> _Document section_
—————
Осенью 1924 года нарком выступил с большой статьей «Уроки Октября», в которой пенял Зиновьеву и Каменеву на их старые грехи, напоминал о собственных заслугах в деле организации Октябрьского переворота и пытался выставить себя в качестве единственного и естественного преемника Ленина. Реакцию сторонников тройки нетрудно предвидеть: каждый написал по статье, где поведение Троцкого прямо называлось уже не фракционным, а антипартийным, указывалось его меньшевистское прошлое. И вообще, оказалось, что Лев Давидович не только не являлся сколько–либо выдающимся деятелем русской революции, но, наоборот, всю сознательную жизнь только и делал, что вредил Ленину и ленинизму.
Ты, Лева, тиснул зря уроки Октября.
Развернулась широкая работа по развенчанию мнимых заслуг «вождя Красной Армии», вытеснению из сознания начальствующего состава и красноармейцев представления о Троцком как о выдающемся военном деятеле. В ноябре 1924 года совещание начальников политорганов под председательством Бубнова приняло резолюцию с требованием изменить уже утвержденную тематику политзанятий. Вместо заучивания лозунгов вроде «Вождь Красной Армии тов. Троцкий» в новой программе политпросвещения предписывалось изучать деятельность большевистской партии как организатора и вдохновителя всех побед, в том числе в борьбе с троцкизмом, являющимся разновидностью меньшевизма. Из казарм начали выносить портреты «идола красноармейцев».
Во весь голос, ничего не скрывая, партия указала на истинного создателя и непосредственного руководителя Красной Армии ― Владимира Ильича Ленина. Именно из его гениальной головы появились планы разгрома Колчака, Деникина, Врангеля и прочих Юденичей, из его ценных указаний черпали вдохновение командующие фронтами. Целый институт Имени Его начал работу над сборником «Ленин и Красная Армия». И здесь Бубнов проявил догадливость: поняв, кто на самом деле заказывает музыку, он умудрился отстранить от участия в редактировании книги члена Политбюро, создателя и директора того самого института Льва Каменева:
«Людям, склонным к извращению ленинизма, А.С. Бубнов боялся доверить издание трудов вождя».
—————
> _Job 1_
Copy the part of the document section from the words "Осенью 1924 года" through the words "Ленину и ленинизму.".
> _Job 2_
Please continue the document section.

> _Dataset section_
—————
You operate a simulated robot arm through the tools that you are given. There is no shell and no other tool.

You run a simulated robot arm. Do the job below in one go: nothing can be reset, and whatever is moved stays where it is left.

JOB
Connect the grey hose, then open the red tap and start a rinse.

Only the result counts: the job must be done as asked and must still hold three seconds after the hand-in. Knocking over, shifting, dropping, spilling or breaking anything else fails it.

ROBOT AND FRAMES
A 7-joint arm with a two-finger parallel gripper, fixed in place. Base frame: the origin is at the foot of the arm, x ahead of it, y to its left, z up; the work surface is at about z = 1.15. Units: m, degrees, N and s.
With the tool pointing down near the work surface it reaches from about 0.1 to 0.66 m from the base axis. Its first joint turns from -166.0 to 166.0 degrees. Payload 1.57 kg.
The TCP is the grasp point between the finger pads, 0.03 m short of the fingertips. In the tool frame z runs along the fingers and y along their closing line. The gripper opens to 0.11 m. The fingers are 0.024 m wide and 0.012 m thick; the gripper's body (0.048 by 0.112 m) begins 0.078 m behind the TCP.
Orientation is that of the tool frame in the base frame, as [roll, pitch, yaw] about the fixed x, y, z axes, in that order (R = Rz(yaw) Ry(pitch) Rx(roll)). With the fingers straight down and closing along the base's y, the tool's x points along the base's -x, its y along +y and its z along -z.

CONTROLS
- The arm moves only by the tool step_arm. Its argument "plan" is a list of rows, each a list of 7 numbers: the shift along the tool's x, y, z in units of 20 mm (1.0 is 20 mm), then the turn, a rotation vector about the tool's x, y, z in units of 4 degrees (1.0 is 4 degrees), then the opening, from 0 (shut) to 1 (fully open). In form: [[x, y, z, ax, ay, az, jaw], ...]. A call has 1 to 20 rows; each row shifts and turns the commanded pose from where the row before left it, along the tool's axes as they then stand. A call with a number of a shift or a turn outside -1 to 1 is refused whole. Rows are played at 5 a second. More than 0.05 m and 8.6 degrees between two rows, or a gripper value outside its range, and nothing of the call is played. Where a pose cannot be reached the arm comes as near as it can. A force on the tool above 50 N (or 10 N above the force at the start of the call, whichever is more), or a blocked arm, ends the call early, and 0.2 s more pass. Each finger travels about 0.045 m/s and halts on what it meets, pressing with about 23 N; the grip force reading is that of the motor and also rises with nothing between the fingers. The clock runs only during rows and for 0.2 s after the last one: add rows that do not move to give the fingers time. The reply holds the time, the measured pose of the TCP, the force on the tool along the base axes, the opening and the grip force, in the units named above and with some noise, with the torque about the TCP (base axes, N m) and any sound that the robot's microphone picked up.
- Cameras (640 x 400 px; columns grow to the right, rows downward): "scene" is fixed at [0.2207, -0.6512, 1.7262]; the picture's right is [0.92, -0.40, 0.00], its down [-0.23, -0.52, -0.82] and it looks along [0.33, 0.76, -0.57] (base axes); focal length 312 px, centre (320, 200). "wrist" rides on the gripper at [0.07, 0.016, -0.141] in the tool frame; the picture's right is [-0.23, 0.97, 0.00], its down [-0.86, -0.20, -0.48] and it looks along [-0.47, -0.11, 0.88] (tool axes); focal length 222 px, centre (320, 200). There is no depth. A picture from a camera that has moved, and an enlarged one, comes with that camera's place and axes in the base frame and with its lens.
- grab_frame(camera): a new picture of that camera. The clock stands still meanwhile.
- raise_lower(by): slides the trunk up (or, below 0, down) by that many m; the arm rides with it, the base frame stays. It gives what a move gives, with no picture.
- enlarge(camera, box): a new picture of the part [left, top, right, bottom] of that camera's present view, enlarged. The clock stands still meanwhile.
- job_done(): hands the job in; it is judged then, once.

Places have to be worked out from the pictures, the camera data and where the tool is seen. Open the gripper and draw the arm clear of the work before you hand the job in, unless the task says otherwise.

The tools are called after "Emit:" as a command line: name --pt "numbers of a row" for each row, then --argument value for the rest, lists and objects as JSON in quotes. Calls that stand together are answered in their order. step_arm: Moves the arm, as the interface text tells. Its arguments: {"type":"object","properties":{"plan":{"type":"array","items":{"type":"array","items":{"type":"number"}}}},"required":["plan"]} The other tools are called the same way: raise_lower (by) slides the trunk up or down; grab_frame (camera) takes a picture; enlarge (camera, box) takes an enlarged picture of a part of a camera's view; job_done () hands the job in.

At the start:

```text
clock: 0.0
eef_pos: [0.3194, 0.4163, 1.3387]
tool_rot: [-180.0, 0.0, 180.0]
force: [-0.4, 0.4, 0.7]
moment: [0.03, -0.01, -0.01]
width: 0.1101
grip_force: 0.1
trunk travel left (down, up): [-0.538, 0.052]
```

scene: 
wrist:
—————
> _Exercise result 1_
Осенью 1924 года нарком выступил с большой статьей «Уроки Октября», в которой пенял Зиновьеву и Каменеву на их старые грехи, напоминал о собственных заслугах в деле организации Октябрьского переворота и пытался выставить себя в качестве единственного и естественного преемника Ленина. Реакцию сторонников тройки нетрудно предвидеть: каждый написал по статье, где поведение Троцкого прямо называлось уже не фракционным, а антипартийным, указывалось его меньшевистское прошлое. И вообще, оказалось, что Лев Давидович не только не являлся сколько–либо выдающимся деятелем русской революции, но, наоборот, всю сознательную жизнь только и делал, что вредил Ленину и ленинизму.

> _Exercise result 2_
В качестве доказательства выдающихся военно–теоретических познаний «гениального стратега и тактика» были за ново переписаны (все тем же неутомимым Бубновым) и опубликованы ленинские выписки из сочинений Клаузевица, высказывания и директивы, сыгравшие «решающую роль в обороне Советской Республики».
Тиражировались и превозносились ленинские глубокомысленности на военную тему:
«…вооруженное восстание есть особый вид политической борьбы, подчиненный особым законам, в которые надо внимательно вдуматься…».
А вот уже вдумался:
«Готовьтесь серьезно, напряженно, неуклонно к защите отечества, к защите социалистической Советской республики!»
Во всех ротах и равных им подразделениях красные уголки переименовывались в Ленинские, все казармы и плацы украсились памятным каждому служивому лозунгом:
«Учиться военному делу настоящим образом».
Самый верный ученик декламировал чуть ли не в рифму:
«Помните, любите, изучайте Ильича, нашего учителя, нашего вождя. Боритесь и побеждайте врагов, внутренних и внешних ― по Ильичу».
Но всех переплюнул бывший управделами Совнаркома, задвинутый на «научную работу» В.Д. Бонч–Бруевич (1873― 1955):
«Там, где идет он, все одухотворяется новой жизнью, зима сменяется весной, ледяные покровы тают, снег орошает землю, и под его ногами вырастают и расцветают прекрасные, благоухающие цветы, и путь его обрамляется цветущими широколистными лилиями».
Новые инструкции требовали усилить работу по разъяснению заслуг животворяще благоухающего Ильича в победе Октября и истории его принципиальной борьбы с троцкизмом:
«Партия никому не позволит искажать заветы Ленина!»
Из «демона революции» вдохновенно лепили «иудушку» Троцкого.
Объект травли, обложенный со всех сторон, в полемику больше не вступал. 15 января 1925 года он написал заявление с просьбой «в интересах дела» поскорее снять с поста наркома, выразив готовность работать «куда партия пошлет», и продолжил пестовать любимую лихорадку. Ну, что ж, развел руками Сталин:
«Если после каждой атаки Троцкого на партию его начинает бросать в жар, то партия в этом не виновата».
А заявление примем к сведению.
На собранном спустя два дня Пленуме ЦК РКП(б) по многочисленным требованиям высших политработников и военных партийных организаций было принято решение об освобождении «ревизиониста» Троцкого от обязанностей председателя Реввоенсовета и наркомвоенмора. 26 января постановлением Президиума ЦИК СССР на эти должности был назначен Фрунзе, его заместителем стал Ворошилов. Не забыли и командовавшего войсками Северо–Кавказского округа Муралова: его отозвали в столицу и дали бутафорскую должность ― для «особо важных» поручений при РВС.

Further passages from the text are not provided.